Look through the lines below and extract any with the word "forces".

==== Recorded data ====

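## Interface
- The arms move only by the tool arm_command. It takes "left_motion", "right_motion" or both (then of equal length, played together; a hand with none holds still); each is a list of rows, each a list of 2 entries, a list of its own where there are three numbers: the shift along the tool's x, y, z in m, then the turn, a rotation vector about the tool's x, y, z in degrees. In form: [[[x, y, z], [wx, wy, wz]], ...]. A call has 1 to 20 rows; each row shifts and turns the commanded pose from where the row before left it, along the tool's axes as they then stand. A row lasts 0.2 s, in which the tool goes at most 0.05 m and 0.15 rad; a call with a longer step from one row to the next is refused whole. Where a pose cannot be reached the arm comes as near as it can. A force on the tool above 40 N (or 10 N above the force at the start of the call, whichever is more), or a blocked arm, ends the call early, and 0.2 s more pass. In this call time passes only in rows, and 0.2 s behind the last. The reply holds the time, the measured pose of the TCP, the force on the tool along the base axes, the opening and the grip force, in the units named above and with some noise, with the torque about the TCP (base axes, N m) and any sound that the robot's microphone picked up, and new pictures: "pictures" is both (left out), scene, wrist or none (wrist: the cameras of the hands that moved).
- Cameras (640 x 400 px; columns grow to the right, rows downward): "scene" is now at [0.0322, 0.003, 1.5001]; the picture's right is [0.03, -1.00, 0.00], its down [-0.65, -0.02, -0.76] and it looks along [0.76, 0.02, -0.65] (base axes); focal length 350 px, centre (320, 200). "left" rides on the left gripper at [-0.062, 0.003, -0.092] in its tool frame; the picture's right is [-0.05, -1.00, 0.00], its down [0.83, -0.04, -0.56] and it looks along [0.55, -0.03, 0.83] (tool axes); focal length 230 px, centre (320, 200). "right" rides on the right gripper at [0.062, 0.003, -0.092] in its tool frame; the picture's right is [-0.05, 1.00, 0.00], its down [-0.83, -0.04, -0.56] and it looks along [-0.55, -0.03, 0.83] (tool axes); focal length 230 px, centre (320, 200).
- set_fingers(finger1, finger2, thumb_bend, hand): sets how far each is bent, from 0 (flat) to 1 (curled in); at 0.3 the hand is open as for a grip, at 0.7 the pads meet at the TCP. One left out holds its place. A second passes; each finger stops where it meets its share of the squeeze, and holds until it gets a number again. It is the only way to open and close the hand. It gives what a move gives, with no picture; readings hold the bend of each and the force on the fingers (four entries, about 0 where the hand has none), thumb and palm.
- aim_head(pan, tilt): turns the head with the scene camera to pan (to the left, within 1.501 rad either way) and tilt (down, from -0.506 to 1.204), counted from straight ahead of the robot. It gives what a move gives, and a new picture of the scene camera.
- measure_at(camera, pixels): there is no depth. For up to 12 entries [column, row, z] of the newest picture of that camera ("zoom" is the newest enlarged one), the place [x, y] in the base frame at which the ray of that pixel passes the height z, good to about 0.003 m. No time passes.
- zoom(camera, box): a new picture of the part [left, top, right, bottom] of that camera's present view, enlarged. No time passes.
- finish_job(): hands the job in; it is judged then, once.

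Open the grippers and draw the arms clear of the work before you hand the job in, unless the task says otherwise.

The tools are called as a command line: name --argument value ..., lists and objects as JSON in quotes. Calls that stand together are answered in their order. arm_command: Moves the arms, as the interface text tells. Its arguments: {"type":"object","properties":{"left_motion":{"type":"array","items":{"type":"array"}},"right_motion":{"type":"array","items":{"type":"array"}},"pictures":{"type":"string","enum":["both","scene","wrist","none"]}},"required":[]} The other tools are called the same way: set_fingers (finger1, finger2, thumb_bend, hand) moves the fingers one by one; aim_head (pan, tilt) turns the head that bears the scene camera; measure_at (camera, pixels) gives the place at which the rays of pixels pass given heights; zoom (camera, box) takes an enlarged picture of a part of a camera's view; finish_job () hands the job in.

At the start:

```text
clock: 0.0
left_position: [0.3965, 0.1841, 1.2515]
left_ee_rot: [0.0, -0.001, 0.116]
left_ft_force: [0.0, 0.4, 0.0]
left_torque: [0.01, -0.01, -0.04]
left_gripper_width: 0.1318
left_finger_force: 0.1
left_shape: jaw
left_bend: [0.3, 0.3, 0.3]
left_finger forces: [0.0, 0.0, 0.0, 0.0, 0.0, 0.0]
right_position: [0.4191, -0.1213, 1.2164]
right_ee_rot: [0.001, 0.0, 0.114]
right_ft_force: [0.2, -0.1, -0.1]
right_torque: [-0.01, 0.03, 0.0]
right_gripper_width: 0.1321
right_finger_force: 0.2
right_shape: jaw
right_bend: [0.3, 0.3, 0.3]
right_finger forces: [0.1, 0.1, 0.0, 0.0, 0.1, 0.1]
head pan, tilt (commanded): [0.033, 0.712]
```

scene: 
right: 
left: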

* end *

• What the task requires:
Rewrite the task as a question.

====

• Finished task:
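left_finger forces: [0.0, 0.0, 0.0, 0.0, 0.0, 0.0]
right_finger forces: [0.1, 0.1, 0.0, 0.0, 0.1, 0.1]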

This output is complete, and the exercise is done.